Миссис Миллс, мистер Джон Ток, да и, собственно, все прочие справлялись о тебе в самых нежных и искренних выражениях, и я получила возможность уверить мистера Дж. Т., что ни ему, ни его отцу более нет нужды продолжать вести жизнь холостяков в надежде заполучить тебя.
Мы отправились в Накингтон в двух экипажах, а как именно мы там разместились, предоставляю тебе догадаться самой, стоит лишь вообразить, что, поскольку ни Элизабет, ни я не надели ни шляпки, ни капора, нам было бы не так уж удобно ехать в кабриолете. Мы проезжали мимо Бифронса, владелец которого – тот, кого я когда-то любила столь сильно, и всю дорогу я вспоминала его с тоскливой нежностью. Сегодня мы обедаем в Гуднестоне, встречаемся с тетушкой Филдинг из Маргейта и с неким мистером Клейтоном, ее воздыхателем – по крайней мере, я его считаю таковым. У леди Бриджес отбою нет от предложений в отношении Марианны, которая определенно похорошела после морских купаний.
Его королевское высочество сэр Томас Уильямс наконец отбыл – как сказано в газетах, «отправился в морское путешествие». Однако надеюсь, они заглянут в Корк, в противном случае я напрасно пишу все это. Передай Джейн мой привет, если, конечно, она вчера прибыла в Стивентон.
Я передала послание для мистера Дигвида от Эдварда в письме к Мэри Ллойд, которое сегодня она уже должна была получить; но поскольку я знаю, что Харвуды не очень щепетильны в том, что касается содержания их писем, я вполне могу поделиться с тобой. Мистера Дигвида необходимо поставить в известность о том, что болезнь помешала Сьюарду приехать, чтобы лично проинспектировать все изменения, произошедшие на ферме, однако он явится, как только сможет. Также, если сочтешь нужным, передай мистеру Дигвиду, что мистер и миссис Миллс хотят отобедать здесь завтра, и было бы прекрасно, если бы миссис Джоан Нэтчбулл встретила их. Состязание мистера Ричарда Харви откладывается до лучших времен – до того момента, когда он получит лучшее христианское имя, на что он возлагает большие надежды.

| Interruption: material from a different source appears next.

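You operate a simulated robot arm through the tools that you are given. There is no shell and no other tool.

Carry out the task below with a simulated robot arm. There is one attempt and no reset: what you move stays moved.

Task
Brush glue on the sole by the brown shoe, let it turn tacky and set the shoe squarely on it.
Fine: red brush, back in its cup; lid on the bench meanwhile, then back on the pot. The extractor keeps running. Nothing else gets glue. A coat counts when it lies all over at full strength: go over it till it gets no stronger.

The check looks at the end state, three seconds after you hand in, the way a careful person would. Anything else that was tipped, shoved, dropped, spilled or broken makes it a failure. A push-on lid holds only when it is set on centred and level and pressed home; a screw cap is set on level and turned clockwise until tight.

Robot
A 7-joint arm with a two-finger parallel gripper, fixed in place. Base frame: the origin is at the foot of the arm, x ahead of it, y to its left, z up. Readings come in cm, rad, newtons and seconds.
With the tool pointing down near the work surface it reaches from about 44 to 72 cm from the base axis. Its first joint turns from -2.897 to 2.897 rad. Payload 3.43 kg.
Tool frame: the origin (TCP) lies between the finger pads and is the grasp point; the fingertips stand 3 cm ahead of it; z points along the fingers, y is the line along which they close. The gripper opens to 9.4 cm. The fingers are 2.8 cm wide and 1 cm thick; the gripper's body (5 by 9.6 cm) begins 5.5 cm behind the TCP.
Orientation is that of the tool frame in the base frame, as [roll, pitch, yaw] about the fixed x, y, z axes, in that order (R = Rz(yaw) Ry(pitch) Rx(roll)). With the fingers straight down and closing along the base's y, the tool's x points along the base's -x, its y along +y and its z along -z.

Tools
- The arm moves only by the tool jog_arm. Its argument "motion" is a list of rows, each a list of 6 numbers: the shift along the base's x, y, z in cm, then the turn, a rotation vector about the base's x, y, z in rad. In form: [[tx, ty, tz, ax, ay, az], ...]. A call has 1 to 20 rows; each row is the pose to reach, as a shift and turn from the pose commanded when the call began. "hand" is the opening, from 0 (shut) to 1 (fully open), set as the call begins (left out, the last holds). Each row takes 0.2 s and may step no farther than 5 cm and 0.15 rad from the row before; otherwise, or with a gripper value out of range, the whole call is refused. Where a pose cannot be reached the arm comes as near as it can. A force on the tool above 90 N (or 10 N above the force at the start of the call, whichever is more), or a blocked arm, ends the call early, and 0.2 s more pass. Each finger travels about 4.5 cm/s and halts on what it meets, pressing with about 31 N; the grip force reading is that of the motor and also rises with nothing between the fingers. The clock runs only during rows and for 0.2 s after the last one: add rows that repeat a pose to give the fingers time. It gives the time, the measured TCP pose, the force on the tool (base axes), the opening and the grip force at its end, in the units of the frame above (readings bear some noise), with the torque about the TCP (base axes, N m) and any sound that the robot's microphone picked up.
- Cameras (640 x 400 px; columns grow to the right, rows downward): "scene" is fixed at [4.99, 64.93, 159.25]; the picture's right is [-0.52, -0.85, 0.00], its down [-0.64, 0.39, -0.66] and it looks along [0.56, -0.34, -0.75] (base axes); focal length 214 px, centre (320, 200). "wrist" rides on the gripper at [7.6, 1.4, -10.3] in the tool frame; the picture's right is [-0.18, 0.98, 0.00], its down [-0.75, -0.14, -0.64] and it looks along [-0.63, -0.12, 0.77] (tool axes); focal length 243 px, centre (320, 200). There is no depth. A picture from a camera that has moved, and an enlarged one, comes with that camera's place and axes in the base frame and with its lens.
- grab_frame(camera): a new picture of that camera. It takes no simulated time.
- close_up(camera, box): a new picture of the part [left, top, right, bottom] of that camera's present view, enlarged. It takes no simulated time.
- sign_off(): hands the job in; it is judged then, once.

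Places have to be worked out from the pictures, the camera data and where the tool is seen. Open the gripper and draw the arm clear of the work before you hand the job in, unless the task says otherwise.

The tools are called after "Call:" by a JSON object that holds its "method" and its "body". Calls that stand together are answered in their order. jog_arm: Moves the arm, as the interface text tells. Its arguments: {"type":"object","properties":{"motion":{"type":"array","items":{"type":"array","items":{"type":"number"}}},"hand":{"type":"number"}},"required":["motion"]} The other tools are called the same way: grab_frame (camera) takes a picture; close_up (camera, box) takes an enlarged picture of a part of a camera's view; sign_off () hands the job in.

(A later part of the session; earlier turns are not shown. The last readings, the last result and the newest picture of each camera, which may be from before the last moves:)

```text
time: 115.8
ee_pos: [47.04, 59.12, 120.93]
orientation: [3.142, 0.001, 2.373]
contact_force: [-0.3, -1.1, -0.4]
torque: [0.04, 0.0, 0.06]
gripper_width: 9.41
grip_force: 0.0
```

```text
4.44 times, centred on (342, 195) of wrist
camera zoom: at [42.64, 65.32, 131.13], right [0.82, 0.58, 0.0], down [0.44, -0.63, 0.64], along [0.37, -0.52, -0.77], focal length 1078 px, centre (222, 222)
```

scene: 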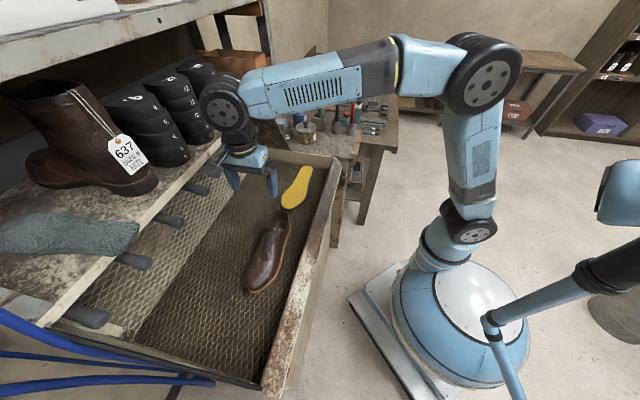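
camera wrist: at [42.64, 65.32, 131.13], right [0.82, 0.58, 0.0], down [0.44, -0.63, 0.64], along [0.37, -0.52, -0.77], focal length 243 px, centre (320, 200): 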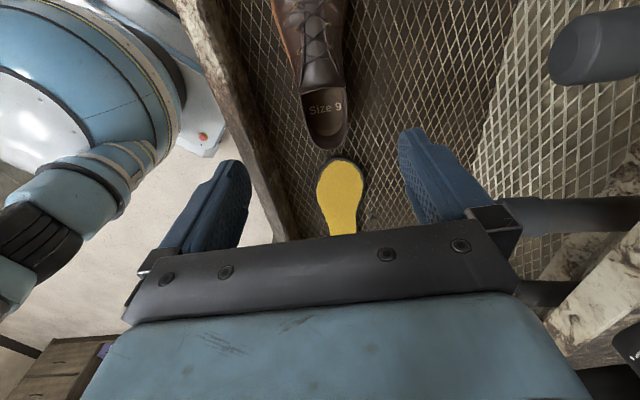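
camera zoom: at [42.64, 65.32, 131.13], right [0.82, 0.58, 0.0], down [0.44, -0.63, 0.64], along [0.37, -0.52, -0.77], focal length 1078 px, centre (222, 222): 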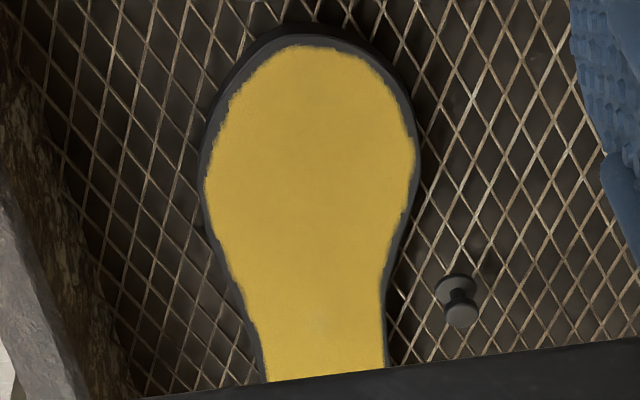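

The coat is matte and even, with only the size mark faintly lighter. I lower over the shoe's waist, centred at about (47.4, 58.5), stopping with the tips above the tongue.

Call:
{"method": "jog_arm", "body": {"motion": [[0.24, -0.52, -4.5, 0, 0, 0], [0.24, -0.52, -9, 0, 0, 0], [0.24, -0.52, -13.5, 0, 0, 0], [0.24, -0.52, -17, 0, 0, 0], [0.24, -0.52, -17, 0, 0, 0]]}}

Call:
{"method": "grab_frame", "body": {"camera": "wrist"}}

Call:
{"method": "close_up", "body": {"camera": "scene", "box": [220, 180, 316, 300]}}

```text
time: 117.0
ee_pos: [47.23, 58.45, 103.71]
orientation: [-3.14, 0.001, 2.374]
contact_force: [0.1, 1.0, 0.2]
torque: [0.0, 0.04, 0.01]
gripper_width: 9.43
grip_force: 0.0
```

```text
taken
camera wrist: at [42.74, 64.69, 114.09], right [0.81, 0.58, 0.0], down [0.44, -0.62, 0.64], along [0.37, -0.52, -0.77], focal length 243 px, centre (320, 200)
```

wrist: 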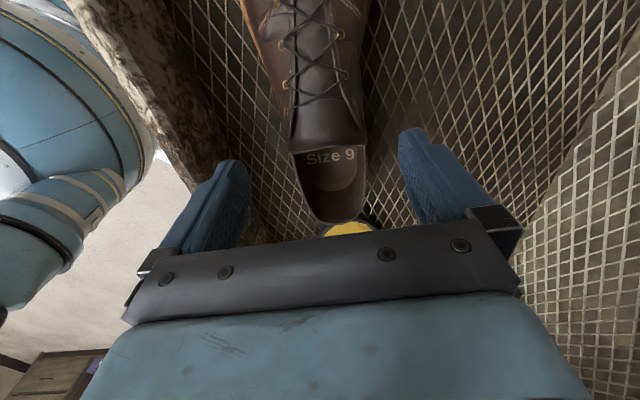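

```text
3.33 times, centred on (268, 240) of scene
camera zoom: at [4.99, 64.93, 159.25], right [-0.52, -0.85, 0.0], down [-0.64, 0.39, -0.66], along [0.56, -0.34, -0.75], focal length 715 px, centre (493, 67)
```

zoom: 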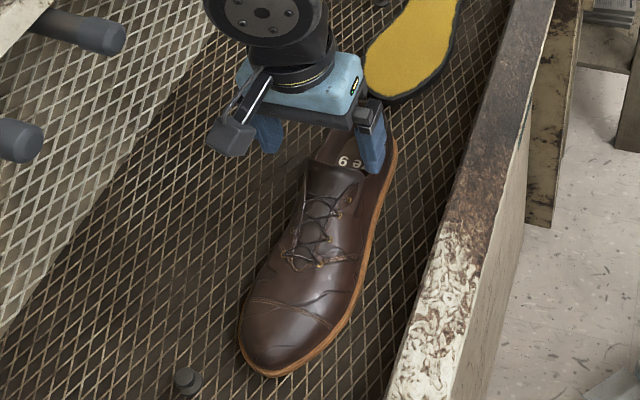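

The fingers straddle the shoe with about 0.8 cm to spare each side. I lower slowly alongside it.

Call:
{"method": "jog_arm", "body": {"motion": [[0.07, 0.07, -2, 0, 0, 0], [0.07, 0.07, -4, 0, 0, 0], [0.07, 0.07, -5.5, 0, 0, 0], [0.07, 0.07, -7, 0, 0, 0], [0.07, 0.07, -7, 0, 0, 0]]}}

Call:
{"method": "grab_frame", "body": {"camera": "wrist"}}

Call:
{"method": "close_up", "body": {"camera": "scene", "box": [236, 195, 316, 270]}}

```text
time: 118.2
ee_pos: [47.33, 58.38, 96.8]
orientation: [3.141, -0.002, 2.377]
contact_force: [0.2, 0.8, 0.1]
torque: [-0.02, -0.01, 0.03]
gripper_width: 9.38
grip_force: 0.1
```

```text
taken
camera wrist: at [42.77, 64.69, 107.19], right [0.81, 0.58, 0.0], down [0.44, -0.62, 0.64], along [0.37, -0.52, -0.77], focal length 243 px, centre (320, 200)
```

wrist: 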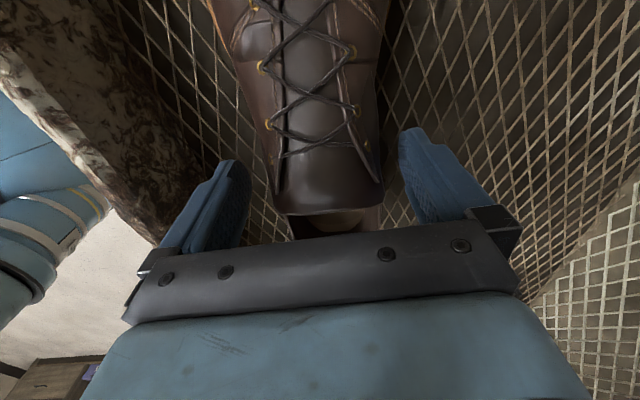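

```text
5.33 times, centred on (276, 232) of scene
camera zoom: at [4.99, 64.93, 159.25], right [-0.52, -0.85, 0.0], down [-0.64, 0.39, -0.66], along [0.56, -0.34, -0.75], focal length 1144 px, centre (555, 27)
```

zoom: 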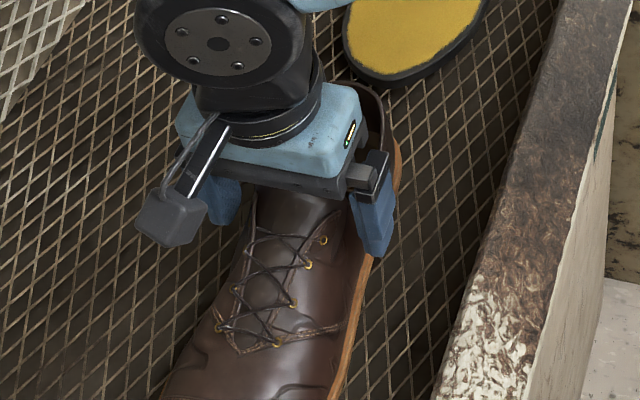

Двое сыновей мистера Чилдрена, Джон и Джордж, оба собираются жениться. Похоже, они выбрали в жены одну и ту же девушку, мисс Холвелл из Калькуттской черной ямы[9]. Я рассчитываю вскорости получить известия от Джеймса. Он обещал мне танец на балу, а к тому времени, как до этого дойдет, он уже достаточно устанет от танцев, чтобы собрать воедино все свои идеи и поделиться со мной хотя бы одной.